The stupa has collapsed and been rebuilt many times over the last 600 years; each time it has grown a little taller and has had more treasures added to it. A good time to visit is during Bago’s annual pagoda festival, held in March/April.
8. Ayeyarwady River
The country’s longest river is also known as the Irawaddy. It begins high in the Himalayas and carves Myanmar in half as it makes its way to the Andaman Sea. It is deep and wide enough in some parts for large ships and boats to navigate it and is popular for river cruises.
Boat cruises run between Mandalay and Bagan; both cities offer plenty of temples, pagodas and statues of Buddha. While cruising down this majestic river through jungles and deep gorges, you’ll see villagers living on the shoreline going about their daily lives and may even see a beakless dolphin.
Between November and March, this premier resort town is a hive of activity; hugely popular for its white sand beaches and crystal-clear blue waters of the Bay of Bengal. Visitors soak up the sun and pristine beauty of the beaches by day, and enjoy the quaint local restaurants and nightlife when the sun goes down. The rest of the year it is a sleepy little beach town, where local fishermen get on with their daily lives and transport is still by ox-cart.

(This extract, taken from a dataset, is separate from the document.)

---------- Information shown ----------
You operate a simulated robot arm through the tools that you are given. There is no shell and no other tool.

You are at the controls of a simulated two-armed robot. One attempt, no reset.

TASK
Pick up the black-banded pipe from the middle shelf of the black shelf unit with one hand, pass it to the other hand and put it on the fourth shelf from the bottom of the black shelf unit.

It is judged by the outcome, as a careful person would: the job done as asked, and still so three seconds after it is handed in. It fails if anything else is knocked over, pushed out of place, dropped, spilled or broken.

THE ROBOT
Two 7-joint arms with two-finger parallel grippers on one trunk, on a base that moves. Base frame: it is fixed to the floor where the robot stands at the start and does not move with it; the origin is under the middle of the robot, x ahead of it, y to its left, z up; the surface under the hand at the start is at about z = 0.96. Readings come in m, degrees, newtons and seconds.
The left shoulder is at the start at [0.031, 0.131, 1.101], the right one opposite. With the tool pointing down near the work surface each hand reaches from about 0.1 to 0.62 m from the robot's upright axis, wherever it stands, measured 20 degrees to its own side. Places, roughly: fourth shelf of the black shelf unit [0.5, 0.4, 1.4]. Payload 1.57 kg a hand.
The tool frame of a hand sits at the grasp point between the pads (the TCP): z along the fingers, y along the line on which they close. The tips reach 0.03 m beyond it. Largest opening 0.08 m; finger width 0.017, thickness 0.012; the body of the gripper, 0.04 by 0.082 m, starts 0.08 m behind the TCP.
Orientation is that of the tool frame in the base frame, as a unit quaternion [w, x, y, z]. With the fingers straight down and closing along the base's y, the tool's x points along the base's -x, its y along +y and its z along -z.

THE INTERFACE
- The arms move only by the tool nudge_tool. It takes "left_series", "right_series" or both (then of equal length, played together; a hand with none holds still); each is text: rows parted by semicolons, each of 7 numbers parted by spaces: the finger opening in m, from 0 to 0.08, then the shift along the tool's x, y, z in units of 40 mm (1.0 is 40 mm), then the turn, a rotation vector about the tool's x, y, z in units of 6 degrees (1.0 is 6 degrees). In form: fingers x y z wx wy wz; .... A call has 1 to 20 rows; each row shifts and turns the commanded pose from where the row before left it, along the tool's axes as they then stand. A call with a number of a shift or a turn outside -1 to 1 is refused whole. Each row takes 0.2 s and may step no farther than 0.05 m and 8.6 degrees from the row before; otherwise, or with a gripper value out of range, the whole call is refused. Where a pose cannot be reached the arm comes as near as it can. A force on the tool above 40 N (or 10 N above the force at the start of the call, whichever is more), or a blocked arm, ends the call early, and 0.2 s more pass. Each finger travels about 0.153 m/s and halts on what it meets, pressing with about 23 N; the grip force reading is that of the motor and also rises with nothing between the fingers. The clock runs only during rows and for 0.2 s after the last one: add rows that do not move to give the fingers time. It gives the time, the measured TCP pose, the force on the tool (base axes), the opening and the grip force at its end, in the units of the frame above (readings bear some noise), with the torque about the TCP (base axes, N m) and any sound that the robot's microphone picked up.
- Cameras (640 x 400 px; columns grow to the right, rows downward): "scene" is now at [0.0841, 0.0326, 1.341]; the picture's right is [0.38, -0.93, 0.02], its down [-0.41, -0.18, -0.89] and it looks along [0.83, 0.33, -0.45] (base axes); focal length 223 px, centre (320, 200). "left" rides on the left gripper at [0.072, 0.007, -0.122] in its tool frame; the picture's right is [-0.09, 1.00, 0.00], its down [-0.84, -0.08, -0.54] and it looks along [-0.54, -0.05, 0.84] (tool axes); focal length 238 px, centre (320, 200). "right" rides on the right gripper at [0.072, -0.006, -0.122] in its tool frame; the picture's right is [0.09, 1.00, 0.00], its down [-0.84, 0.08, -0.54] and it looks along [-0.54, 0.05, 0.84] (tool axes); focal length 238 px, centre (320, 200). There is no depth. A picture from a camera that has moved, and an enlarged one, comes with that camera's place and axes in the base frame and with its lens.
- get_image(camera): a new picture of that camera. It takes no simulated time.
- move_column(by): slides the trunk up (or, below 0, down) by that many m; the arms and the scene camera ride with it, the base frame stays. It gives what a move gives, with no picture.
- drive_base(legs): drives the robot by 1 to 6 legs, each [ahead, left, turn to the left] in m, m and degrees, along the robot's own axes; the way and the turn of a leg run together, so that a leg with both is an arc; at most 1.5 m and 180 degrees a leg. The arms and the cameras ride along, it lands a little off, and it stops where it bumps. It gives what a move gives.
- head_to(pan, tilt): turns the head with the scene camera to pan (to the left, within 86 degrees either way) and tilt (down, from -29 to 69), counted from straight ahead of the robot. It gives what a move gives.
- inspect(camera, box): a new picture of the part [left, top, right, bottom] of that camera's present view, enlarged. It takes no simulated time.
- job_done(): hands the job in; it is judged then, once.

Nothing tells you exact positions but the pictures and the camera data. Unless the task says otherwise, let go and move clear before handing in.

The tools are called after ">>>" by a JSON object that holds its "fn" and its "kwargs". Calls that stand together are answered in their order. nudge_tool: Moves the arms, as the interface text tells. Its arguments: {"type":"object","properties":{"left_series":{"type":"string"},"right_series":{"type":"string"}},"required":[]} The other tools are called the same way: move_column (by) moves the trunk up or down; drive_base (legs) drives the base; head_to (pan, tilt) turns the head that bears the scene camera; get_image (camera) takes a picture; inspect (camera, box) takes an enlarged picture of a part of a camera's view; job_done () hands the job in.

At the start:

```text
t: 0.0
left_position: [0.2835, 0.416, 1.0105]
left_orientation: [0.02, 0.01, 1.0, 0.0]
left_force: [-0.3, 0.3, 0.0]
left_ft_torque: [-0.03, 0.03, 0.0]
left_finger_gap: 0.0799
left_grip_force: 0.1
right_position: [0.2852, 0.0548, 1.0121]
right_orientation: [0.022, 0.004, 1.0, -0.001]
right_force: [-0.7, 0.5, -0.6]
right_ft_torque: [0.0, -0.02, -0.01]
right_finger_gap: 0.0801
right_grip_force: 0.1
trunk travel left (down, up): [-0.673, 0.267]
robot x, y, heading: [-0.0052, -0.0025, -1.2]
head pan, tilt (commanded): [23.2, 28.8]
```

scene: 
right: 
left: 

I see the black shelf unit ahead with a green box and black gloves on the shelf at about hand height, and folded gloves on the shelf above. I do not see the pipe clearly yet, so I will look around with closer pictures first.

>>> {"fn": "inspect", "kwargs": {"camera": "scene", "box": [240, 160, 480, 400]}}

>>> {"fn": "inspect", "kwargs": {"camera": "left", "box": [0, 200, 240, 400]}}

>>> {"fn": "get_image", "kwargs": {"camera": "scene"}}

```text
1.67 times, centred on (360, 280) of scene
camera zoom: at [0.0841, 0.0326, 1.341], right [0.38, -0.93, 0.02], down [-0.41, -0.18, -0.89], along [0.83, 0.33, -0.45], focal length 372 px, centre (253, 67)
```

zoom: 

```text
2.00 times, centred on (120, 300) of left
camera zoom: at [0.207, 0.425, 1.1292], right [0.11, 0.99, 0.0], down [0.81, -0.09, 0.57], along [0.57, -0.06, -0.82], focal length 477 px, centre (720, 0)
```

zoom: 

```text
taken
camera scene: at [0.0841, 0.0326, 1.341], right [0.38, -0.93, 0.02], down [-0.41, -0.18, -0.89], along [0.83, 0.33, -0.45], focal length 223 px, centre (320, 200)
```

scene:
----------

Ngapali Beach is your chance to take time out from the serious cultural attractions of your trip but still remain immersed in the culture of Myanmar. Reviews are mixed where people either love it or find it totally over-priced and too busy in the tourist season.
10. Pindaya Caves
The caves at Pindaya are an important pilgrimage site for Buddhists and quite an unusual sight for tourists. Buddha images fill up every nook and corner of the three caves that are set in a limestone hill in Central Myanmar, not far from Inle Lake. Literally thousands of images in every style and size imaginable, dating back to centuries old, sit squashed in-between the stalagmites and stalactites of the cave.
Buddhist followers have been making their pilgrimage to the caves for several centuries, leaving behind statues and Buddhist images that often bear their name. Last count there were 9 000 Buddhist images found in the caves but this number continues to grow.